However, as you know, many gamers (and Traveller players especially!) like to 'add' things to the game, and make it more 'realistic' to the point that they've just 'improved' the game to a slow moving, die rolling, complex nightmare.

I saw a review of PP:F and the author mentioned ships having hundreds (apparently no exaggeration) of beam weapons and a stat table to avoid rolling all those dice. I've been considering buying PP:F so I can convert HG designs to a FT like system (instead of the hand-wave approximations I use with my own converstions) but I don't want to lose the ease, simplicity and fun of FT.

I would like to know more about PP:F, especially how missiles and spinal weapons work. Anyone care to opine?
 
I don't know regular FT per se, so I can only voice my general opinion PP:F. (I should mention that I was a playtester and contributed some design work, so I'm no exactly unbiased.) In my experience, the game plays best with vessels up to cruiser size (including battle riders), since the battleships and dreadnoughts indeed do mount hundreds of batteries in some cases, which can be somewhat tedious. The mass fire tables help, but it's still a little tedious. With cruiser-sized ships, of which the game supplies several, and escorts, you have manageable ship status displays, and enough tactical variety.

Generally, the game combines the vector-based movement system of Mayday (with previous and projected position markers) with the general rule structure of Full Thrust and the design parameters from High Guard. It definitely works well as a game.

As to spinal mounts and missiles...
Spinal mounts are rated from 3 to 7, expressing how many dice of damage they will roll. Spinal fire is resolved by rolling to hit (1d6 roll, as everything else), rolling to penetrate if it's a meson gun, and then rolling the damage dice. PA damage dice are reduced by armor rating (up to 3, 4 for planetoids.)
The system makes PA spinal mounts a lot more powerful than they are in High Guard, without being totally unbalanced with the meson guns - I rather like that. You also have none of the "can't hit each other" nonsense that High Guard produces especially for small ships.
Missiles are treated as other secondary weapons are: They roll for damage on a table (or a mass fire table handling 10 batteries at a time), which takes into account agility, armor and defenses.
There are three movement systems for missiles - you can choose whatever suits you best. 1.) Full Vector movement. 2.) Simple Movement (essentially non-vector). 3.) No movement at all, meaning missiles fire just as any other weapons.
 
I've got both... PP:F is never going to see play with me, since it's about an order of magnitude more complex than FT.

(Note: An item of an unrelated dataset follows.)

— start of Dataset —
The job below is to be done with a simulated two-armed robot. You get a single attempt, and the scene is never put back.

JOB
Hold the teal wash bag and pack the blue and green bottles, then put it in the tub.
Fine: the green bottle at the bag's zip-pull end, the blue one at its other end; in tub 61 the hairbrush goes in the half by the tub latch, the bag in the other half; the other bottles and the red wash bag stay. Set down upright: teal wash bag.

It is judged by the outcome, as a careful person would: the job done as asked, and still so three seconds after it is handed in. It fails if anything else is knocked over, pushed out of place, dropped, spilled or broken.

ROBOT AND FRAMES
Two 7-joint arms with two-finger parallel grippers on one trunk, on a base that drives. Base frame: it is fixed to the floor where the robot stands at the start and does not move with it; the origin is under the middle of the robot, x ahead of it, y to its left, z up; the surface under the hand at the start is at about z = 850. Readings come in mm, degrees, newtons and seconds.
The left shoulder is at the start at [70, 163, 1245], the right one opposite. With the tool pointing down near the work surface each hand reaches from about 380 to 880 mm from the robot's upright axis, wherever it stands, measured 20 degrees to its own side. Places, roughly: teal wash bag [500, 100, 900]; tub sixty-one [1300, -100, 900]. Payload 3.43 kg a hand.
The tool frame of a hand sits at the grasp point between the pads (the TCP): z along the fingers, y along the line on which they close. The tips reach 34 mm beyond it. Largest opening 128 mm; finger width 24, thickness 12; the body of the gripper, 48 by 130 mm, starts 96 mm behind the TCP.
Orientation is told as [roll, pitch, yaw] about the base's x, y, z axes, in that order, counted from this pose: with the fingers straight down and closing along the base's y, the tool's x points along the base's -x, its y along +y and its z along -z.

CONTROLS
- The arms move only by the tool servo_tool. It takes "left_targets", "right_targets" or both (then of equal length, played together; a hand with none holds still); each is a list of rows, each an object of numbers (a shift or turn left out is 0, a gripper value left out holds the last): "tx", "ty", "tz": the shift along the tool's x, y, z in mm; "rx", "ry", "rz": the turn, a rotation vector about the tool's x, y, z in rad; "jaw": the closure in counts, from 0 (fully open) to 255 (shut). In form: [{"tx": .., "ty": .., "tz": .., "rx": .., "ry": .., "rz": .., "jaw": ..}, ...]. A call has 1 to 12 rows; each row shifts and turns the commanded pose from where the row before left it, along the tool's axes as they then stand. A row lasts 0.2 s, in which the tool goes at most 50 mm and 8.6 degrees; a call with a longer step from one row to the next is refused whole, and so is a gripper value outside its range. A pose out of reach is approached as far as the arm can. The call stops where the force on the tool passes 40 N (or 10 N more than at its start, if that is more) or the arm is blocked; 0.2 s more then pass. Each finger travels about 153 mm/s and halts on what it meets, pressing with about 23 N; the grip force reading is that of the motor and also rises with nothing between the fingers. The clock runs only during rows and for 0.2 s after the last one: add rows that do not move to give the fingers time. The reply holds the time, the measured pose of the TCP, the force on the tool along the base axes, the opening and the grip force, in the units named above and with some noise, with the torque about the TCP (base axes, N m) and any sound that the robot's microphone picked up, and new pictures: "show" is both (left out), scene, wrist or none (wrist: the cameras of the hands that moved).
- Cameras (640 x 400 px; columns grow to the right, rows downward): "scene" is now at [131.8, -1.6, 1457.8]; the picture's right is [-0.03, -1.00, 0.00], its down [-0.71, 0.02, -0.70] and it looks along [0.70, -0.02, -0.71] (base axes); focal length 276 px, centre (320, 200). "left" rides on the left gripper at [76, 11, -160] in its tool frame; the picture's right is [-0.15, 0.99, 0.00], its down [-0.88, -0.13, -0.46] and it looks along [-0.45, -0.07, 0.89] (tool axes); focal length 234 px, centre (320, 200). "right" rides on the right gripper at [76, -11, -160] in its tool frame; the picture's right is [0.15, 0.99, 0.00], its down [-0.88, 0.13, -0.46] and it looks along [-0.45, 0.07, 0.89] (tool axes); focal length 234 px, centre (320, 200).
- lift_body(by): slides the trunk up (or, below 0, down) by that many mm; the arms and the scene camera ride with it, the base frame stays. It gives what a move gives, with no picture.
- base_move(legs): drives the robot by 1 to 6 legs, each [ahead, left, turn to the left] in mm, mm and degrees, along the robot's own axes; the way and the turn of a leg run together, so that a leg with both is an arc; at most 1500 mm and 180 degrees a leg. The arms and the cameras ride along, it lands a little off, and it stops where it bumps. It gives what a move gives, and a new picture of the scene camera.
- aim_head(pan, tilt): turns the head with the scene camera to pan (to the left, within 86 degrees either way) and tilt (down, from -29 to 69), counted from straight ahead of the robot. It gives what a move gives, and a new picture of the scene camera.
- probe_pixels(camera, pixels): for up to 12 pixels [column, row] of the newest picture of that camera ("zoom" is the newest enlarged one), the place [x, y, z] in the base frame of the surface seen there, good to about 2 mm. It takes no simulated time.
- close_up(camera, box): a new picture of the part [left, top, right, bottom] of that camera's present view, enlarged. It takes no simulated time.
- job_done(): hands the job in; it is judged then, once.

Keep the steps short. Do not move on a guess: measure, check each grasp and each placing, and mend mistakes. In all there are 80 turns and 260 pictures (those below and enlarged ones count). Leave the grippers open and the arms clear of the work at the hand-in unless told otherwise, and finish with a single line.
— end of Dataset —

Understand the scale issue: PPF is roughly 1 HS=100Td... and traveller mainline ships are generally 50KTd to 500KTd. Further, it uses the HG design system, not FT, so it's incompatible. Ship hits are 1/500Td for "small ships" (under 10KTd)...

Even the smaller ships are overly complex by comparison to FT ships. A Cruiser or dreadnought is a half page sheet with smaller icons than FTFB... without the nifty fill text. (FTFB ships can generally be copy & pasted to make 6 to a page, 4 for DN's & CVAs.)

(If anyone wants to buy my copy, $20+Shipping. Very Good condition; minor shelf wear)
 
No system that uses a linear data scale for damage will work well for Traveller if it must handle 100 ton scout ships and million ton super dreadnoughts with equal fidelity.

This has long been a problem with naval miniature wargames; one that I solved with a set of rules called High Seas Drifter. My solution was to optimize the rules for capital ships and essentially ignore/abstract the small stuff. It plays fast and is a lot of fun -- but it's pretty much useless if you want to fight battles between destroyers and PT boats.

High Guard solved the problem differently, by using logarithmic scales. The result was a playable rules set, but one that had odd, non-intuitive break points.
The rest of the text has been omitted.